At the last AGM for the Council of Canadians, motions from the Hamilton Chapter of CoC were passed to utilize the Bank of Canada for infrastructure funding.
There are CoC chapters in many communities across the country. They have their own programmes and agendas but using the BoC for infrastructure financing has now been approved as one of their objectives.
As the federal government moves forward with its plans to establish an infrastructure bank – described by one of our newer members as the “Public Asset Pilfering Bank” – in conjunction with Blackrock investments, the executive believes that COMER members across the country could work with their local CoC chapters to mobilize opposition to the proposed infrastructure bank and, instead, to promote the use of the Bank of Canada for financing infrastructure.

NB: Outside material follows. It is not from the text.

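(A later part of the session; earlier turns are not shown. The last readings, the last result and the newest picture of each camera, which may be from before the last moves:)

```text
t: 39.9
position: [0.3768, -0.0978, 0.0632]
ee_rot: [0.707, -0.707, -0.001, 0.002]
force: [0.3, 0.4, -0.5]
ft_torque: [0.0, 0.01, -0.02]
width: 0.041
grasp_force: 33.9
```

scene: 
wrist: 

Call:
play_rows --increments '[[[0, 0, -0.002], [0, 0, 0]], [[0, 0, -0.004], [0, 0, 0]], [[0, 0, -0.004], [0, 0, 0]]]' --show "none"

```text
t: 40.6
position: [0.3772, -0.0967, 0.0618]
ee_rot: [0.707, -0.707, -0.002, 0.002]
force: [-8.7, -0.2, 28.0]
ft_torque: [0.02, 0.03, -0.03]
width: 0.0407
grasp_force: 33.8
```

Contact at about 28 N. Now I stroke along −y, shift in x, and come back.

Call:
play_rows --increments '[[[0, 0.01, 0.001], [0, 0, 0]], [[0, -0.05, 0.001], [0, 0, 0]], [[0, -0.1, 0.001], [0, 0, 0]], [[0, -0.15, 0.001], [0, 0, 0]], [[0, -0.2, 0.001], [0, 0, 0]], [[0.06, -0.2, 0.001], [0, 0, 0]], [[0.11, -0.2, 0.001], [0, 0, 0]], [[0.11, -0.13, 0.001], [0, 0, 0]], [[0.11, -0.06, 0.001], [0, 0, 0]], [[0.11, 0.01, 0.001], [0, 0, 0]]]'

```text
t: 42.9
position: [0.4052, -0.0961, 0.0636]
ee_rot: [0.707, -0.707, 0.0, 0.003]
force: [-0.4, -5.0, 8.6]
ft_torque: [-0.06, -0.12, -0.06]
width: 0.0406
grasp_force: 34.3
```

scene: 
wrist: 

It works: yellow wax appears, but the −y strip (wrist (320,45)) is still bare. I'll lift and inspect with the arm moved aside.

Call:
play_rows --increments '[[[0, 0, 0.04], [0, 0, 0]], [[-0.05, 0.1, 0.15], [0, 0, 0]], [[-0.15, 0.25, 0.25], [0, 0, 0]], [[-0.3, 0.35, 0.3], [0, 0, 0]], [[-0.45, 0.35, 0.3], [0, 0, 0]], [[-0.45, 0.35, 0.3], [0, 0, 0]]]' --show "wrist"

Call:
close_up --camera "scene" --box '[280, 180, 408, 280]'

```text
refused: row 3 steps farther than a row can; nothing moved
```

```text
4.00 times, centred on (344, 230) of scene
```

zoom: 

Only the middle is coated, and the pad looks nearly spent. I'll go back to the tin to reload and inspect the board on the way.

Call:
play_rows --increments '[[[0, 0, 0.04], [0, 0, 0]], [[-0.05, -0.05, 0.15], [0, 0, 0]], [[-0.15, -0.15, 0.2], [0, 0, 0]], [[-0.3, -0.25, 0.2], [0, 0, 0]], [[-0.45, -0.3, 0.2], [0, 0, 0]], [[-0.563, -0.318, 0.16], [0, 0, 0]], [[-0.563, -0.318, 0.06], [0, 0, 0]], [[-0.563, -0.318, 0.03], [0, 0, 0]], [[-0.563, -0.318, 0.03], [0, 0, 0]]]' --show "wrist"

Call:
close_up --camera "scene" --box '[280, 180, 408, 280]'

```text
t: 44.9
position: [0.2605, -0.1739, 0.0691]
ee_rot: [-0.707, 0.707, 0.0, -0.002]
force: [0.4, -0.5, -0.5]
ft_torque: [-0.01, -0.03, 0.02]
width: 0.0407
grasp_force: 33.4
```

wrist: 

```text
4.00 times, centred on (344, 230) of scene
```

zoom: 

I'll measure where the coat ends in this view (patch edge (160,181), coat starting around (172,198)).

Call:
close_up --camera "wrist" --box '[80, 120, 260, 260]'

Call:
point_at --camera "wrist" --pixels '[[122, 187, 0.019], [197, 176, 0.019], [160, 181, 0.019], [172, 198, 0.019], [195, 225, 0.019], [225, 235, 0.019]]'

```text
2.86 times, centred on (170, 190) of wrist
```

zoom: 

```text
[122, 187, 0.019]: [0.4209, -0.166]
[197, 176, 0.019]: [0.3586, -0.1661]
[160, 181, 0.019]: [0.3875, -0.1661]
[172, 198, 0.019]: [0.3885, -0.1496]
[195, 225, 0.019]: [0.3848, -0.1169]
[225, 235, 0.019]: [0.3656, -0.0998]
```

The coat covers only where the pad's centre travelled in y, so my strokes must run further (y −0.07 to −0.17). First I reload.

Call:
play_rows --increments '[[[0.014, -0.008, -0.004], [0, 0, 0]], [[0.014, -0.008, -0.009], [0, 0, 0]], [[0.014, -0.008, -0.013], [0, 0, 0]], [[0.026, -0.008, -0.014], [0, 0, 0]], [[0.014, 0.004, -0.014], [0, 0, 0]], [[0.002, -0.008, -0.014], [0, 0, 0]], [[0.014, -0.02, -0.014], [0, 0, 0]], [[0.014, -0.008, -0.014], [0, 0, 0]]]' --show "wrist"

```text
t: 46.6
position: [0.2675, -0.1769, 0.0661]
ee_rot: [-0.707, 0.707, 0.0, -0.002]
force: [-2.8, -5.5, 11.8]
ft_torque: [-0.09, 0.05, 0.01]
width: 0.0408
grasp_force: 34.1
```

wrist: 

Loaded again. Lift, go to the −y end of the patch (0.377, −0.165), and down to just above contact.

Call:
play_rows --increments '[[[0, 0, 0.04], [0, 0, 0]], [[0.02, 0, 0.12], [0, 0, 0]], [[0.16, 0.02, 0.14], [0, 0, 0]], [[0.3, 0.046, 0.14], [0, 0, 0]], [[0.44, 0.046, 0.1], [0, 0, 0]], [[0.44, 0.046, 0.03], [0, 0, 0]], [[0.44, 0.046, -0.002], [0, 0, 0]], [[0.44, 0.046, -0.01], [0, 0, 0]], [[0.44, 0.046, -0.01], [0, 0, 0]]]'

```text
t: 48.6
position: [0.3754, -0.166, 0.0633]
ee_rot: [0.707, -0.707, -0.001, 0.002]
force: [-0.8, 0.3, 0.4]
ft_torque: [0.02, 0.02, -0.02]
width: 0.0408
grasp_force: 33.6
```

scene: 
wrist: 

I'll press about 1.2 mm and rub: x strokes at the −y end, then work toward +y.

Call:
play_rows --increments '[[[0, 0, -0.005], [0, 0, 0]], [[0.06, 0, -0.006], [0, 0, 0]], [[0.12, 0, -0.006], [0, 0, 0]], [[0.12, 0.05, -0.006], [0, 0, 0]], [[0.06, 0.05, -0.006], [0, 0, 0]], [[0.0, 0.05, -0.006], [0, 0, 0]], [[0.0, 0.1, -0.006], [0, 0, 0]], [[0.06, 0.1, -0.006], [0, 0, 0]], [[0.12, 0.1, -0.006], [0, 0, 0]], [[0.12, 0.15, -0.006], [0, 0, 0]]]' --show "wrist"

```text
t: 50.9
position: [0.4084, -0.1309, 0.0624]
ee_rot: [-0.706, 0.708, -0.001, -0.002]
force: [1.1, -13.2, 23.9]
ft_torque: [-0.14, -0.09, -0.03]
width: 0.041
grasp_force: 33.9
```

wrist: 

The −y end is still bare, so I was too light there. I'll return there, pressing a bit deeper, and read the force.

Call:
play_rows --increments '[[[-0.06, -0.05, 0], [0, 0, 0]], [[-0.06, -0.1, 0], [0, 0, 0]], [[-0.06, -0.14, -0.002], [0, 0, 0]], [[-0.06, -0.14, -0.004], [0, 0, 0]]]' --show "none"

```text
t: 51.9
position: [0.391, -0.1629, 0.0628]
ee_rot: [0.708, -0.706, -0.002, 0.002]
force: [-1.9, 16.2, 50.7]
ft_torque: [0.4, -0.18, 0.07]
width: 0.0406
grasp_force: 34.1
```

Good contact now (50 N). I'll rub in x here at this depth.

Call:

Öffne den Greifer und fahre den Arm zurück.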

The other opportunity for COMER members is through the LEAP Manifesto. Their stated approach to financing infrastructure is to use fiscal measures (taxing and spending) as suggested by the CCPA. Avi Lewis, one of the founders of LEAP, criticized COMER members for being “essentialists”; so, tends not to look at the role the BoC could play.
But LEAP does not recognize that the current financial system is an essential component of the environmental and social issues with which LEAP is concerned. Readers are encouraged to review what John Hotson wrote in the early ’90s about the connection between environmental and financial systemic problems.